- TASK GOAL -
Print out every line, exactly as written.

--- SOURCE DATA ---

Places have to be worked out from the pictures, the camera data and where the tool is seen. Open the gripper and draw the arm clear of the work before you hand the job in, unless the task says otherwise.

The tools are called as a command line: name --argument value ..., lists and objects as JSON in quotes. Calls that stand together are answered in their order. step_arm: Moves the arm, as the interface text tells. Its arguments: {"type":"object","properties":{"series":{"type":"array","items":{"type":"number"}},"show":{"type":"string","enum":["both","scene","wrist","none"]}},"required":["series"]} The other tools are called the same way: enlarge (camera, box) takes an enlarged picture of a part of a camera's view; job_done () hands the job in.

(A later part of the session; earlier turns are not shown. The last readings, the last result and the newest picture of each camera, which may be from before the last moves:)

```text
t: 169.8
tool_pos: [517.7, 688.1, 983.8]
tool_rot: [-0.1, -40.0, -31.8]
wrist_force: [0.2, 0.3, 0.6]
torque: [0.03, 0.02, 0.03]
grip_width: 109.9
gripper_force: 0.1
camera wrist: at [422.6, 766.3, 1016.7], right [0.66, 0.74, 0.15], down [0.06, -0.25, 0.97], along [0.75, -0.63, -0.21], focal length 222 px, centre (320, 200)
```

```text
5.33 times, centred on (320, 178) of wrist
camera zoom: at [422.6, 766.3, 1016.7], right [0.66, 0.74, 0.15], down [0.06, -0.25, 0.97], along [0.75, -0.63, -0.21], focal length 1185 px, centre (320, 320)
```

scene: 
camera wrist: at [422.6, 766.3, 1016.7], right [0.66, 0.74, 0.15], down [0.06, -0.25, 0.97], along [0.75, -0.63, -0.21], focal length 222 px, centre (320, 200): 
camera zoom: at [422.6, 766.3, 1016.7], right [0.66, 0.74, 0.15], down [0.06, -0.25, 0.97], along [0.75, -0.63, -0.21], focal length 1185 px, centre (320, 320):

---

- RESPONSE TO THE TASK -
Places have to be worked out from the pictures, the camera data and where the tool is seen. Open the gripper and draw the arm clear of the work before you hand the job in, unless the task says otherwise.

The tools are called as a command line: name --argument value ..., lists and objects as JSON in quotes. Calls that stand together are answered in their order. step_arm: Moves the arm, as the interface text tells. Its arguments: {"type":"object","properties":{"series":{"type":"array","items":{"type":"number"}},"show":{"type":"string","enum":["both","scene","wrist","none"]}},"required":["series"]} The other tools are called the same way: enlarge (camera, box) takes an enlarged picture of a part of a camera's view; job_done () hands the job in.

(A later part of the session; earlier turns are not shown. The last readings, the last result and the newest picture of each camera, which may be from before the last moves:)

```text
t: 169.8
tool_pos: [517.7, 688.1, 983.8]
tool_rot: [-0.1, -40.0, -31.8]
wrist_force: [0.2, 0.3, 0.6]
torque: [0.03, 0.02, 0.03]
grip_width: 109.9
gripper_force: 0.1
camera wrist: at [422.6, 766.3, 1016.7], right [0.66, 0.74, 0.15], down [0.06, -0.25, 0.97], along [0.75, -0.63, -0.21], focal length 222 px, centre (320, 200)
```

```text
5.33 times, centred on (320, 178) of wrist
camera zoom: at [422.6, 766.3, 1016.7], right [0.66, 0.74, 0.15], down [0.06, -0.25, 0.97], along [0.75, -0.63, -0.21], focal length 1185 px, centre (320, 320)
```

scene: 
camera wrist: at [422.6, 766.3, 1016.7], right [0.66, 0.74, 0.15], down [0.06, -0.25, 0.97], along [0.75, -0.63, -0.21], focal length 222 px, centre (320, 200): 
camera zoom: at [422.6, 766.3, 1016.7], right [0.66, 0.74, 0.15], down [0.06, -0.25, 0.97], along [0.75, -0.63, -0.21], focal length 1185 px, centre (320, 320):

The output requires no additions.